The crew of our sister ship, Eager Dreamer, invited Bruce Bingham up from Florida to sail with them for a long weekend. It so happened that Bruce's birthday fell within the planned trip so we all got together for an Andromeda reunion and to celebrate Bruce's birthday.

There are so few Andromeda's out there that it's pretty amazing to have Phoenix and Eager Dreamer both right here in the Chesapeake, let alone seeing them both in the same creek. And it's also good to be able to compare notes on sailing characteristics, modifications we're both making, etc.

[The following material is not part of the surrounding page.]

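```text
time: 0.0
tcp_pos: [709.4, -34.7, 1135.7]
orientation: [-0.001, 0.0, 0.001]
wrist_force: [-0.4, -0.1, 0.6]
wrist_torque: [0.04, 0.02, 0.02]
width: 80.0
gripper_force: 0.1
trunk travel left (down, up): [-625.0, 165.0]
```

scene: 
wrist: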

The weather warmed up nicely for the visit, and thankfully the creek thawed a few days prior to their arrival. I dare say we're finally seeing some signs of spring! Scott, Laurie, Bruce and Tiller arrived early afternoon, and we had a great time catching up, hearing about their sailing adventure with Bruce, showing them the progress we've made on Phoenix, and enjoying some delicious food and wine.

Eager Dreamer arriving for the party

Bill, Scott, Bruce and Tiller examining our framed, original print ad for the Andromeda

Laurie, Bill, Bruce and Scott sitting down for our steak dinner

It wouldn't be a birthday celebration without dessert, so I whipped up Bruce's favorite -- key lime pie.

Birthday Key Lime Pie

Laurie, Bruce and me
Bill and Bruce both grew up in Michigan and have an affinity for Sanders chocolate, so we thought a little reminder of home would be a fitting birthday gift.

Bruce opening his birthday present
It was a great visit, and a treat to spend time with Bruce and the Eager Dreamer crew.

Now with spring finally on the horizon, it's time to get back to boat work and back to sailing.